The Montebello City Council voted last month to require large drug and grocery stores to give its employees a $4 per hour pay raise for the next 180 days despite the likelihood of a lawsuit.
Before the unanimous vote, the council was told that the California Grocers Association had already sued the city of Long Beach and would probably sue other cities passing similar ordinances.
On Monday, grocery company Kroger announced it will be shuttering two of its stores in Long Beach — a Ralphs location and a Food4Less store — in response to the city’s ordinance requiring a $4 salary boost. The United Food and Commercial Workers union blasted Kroger’s decision as an attack on workers.
“Grocery store workers are frontline heroes, and that’s why grocers have already undertaken a massive effort to institute measures to make both workers and customers safer in stores,” Fong said. “Firefighters, police officers, health care workers, as well as transportation, sanitation and restaurant workers, are essential, yet grocers are the only businesses being targeted for extra pay mandates. These ordinances will not make workers any safer.”
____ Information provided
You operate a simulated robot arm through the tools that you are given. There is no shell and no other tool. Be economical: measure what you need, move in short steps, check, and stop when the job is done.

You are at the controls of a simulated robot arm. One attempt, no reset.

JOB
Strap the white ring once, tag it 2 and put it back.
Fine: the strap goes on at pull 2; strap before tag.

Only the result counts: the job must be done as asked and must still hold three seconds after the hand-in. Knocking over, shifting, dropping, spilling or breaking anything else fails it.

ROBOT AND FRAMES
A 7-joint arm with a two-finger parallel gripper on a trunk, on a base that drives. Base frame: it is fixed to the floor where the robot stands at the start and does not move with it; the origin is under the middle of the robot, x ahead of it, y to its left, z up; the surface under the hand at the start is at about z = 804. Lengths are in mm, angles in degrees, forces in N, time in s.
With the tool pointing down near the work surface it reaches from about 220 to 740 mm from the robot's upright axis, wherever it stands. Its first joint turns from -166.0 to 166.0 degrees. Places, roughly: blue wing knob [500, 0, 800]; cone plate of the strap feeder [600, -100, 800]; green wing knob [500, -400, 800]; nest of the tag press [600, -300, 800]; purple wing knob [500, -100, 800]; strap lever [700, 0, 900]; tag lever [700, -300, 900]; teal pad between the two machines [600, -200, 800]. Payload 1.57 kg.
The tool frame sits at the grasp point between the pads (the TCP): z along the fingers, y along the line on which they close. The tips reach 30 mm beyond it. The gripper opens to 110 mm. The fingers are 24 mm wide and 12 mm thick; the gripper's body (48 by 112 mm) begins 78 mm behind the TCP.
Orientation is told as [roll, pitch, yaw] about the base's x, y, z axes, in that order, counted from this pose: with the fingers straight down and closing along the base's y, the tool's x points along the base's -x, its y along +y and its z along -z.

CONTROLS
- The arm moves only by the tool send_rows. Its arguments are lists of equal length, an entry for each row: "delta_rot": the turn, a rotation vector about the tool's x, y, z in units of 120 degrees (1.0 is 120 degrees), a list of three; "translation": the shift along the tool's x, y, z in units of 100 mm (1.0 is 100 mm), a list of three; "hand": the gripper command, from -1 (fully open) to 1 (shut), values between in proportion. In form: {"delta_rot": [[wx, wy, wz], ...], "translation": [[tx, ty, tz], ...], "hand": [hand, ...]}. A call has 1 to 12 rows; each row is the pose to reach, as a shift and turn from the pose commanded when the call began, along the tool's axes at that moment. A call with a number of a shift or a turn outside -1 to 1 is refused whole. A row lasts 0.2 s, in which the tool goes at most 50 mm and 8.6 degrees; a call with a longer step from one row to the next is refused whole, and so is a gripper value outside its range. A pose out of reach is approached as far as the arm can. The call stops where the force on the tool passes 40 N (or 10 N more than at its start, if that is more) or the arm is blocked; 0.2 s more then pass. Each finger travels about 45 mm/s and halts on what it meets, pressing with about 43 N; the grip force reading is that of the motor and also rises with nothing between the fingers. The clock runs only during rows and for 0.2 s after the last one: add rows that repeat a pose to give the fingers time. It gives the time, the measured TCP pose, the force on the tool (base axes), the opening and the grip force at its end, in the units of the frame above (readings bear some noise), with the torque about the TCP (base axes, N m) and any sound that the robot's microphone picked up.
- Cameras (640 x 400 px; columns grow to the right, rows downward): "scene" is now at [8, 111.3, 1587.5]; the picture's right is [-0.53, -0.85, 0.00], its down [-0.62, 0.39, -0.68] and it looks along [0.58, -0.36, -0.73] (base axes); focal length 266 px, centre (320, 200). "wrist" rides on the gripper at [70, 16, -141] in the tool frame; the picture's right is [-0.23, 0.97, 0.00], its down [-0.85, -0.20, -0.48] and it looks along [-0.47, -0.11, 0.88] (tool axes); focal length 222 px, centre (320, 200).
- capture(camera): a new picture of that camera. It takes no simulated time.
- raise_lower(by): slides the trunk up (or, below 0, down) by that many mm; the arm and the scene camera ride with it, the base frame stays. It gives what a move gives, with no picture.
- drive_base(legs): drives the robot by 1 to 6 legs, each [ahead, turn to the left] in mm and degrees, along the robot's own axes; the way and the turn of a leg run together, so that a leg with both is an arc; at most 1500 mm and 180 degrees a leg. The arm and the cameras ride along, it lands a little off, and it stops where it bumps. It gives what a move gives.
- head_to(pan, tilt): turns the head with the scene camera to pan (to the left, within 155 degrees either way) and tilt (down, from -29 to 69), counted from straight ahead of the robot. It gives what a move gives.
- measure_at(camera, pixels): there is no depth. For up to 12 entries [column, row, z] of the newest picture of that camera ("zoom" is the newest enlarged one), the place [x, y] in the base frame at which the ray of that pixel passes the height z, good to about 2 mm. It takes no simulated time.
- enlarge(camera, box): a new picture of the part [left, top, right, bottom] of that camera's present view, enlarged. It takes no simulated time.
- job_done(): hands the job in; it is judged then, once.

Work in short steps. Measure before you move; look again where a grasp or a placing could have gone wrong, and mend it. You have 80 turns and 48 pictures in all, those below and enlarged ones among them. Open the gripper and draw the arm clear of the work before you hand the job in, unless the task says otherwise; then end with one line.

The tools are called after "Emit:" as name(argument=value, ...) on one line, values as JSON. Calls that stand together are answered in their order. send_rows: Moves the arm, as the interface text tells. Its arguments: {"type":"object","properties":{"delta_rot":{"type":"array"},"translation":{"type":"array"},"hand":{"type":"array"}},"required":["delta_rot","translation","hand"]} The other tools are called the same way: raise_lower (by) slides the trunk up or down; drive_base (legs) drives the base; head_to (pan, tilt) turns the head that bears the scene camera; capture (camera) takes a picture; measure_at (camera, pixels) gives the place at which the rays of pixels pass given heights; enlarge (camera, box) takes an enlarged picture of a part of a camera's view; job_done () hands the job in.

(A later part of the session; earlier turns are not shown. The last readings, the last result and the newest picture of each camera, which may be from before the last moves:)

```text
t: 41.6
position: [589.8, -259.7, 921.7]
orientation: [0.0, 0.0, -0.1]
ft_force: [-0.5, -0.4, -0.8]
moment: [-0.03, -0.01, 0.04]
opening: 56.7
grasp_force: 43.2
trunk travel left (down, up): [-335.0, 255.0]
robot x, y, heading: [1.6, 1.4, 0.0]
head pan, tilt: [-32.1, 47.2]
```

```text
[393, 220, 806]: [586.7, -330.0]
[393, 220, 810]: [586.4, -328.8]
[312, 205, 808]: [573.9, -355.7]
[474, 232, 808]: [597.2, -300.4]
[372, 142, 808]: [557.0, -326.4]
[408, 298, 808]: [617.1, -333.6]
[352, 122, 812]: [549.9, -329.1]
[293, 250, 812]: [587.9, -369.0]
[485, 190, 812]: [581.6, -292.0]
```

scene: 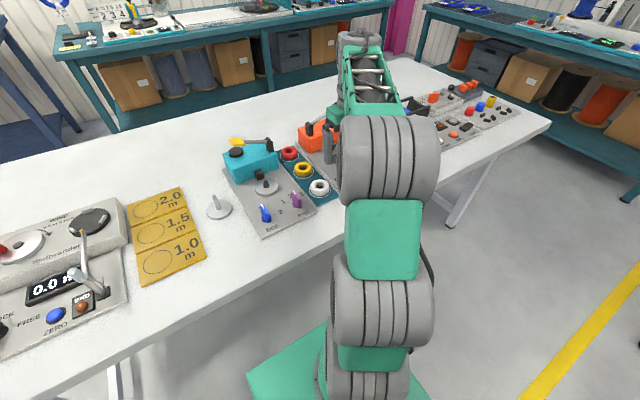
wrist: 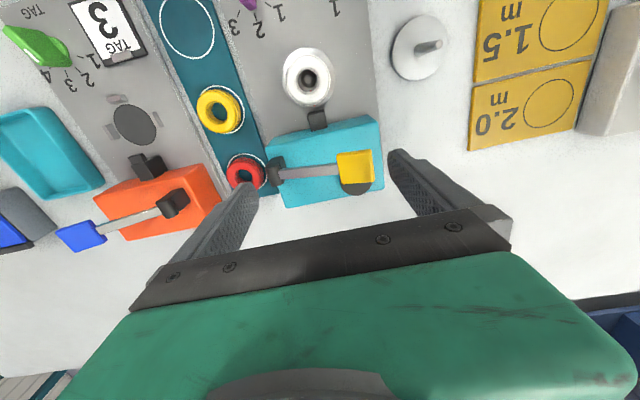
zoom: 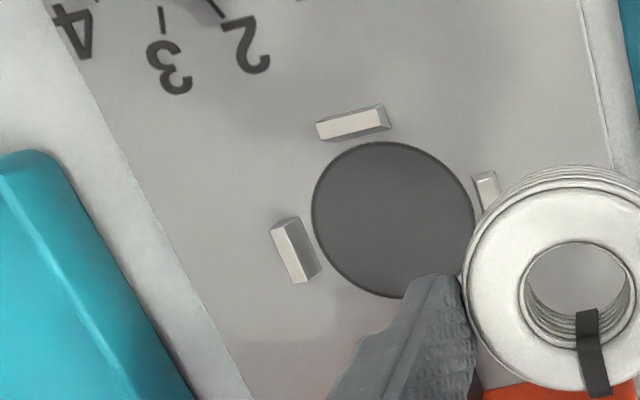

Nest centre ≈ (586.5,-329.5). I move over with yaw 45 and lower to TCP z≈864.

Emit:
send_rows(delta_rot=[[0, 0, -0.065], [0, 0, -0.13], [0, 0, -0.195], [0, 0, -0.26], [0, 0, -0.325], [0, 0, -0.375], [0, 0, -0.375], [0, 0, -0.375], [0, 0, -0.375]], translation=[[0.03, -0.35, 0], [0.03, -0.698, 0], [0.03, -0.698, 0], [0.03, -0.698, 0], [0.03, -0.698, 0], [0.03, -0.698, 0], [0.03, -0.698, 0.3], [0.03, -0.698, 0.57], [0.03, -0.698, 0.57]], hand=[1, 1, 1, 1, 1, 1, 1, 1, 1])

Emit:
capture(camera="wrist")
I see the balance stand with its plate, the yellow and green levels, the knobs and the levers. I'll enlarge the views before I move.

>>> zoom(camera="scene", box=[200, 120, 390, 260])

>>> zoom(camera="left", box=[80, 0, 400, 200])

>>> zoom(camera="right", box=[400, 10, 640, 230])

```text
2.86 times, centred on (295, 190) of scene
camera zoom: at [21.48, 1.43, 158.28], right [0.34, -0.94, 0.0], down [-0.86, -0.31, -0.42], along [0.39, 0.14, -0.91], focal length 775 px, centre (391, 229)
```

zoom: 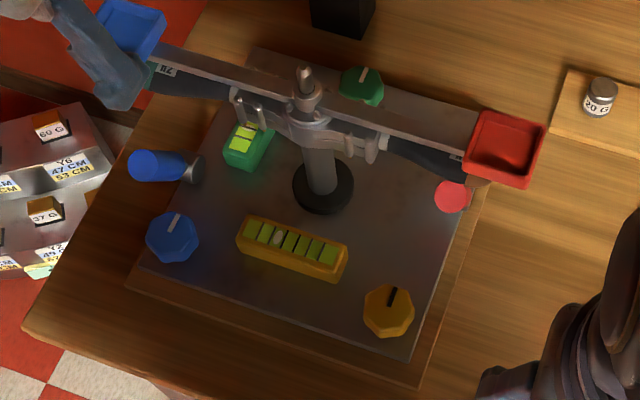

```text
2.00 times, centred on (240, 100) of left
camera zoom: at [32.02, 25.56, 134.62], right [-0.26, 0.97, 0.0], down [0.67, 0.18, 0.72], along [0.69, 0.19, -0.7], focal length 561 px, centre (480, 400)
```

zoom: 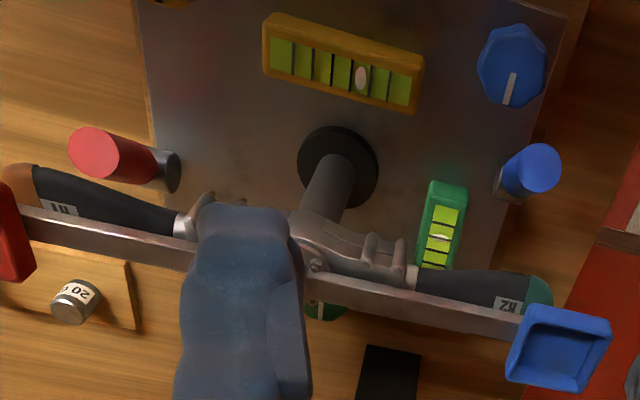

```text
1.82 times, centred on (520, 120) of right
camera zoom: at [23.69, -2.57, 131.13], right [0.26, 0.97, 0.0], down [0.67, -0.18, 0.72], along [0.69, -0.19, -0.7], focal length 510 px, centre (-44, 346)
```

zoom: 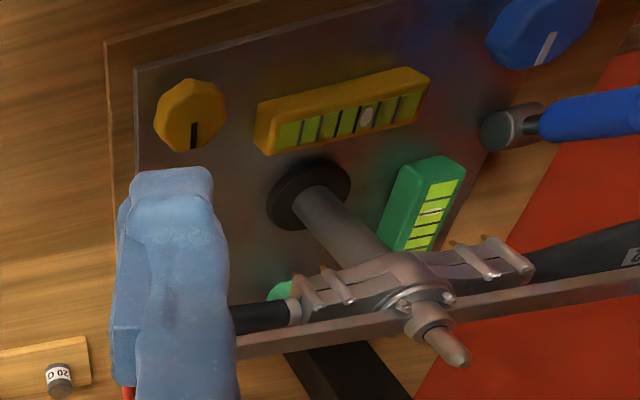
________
The CGA alleges that in voting to approve the ordinances, councils in Long Beach and Montebello have ignored low profit margins, and significant operational costs grocers have incurred in response to the pandemic, including the hiring of tens of thousands of additional employees.
On Tuesday, the Los Angeles City Council voted unanimously to move forward with a proposed emergency ordinance that would require grocery and pharmacy retailers with 300 or more employees nationally and 10 or more employees on site to add the $5 hazard pay to all hourly, non-managerial employees’ wages for 120 days.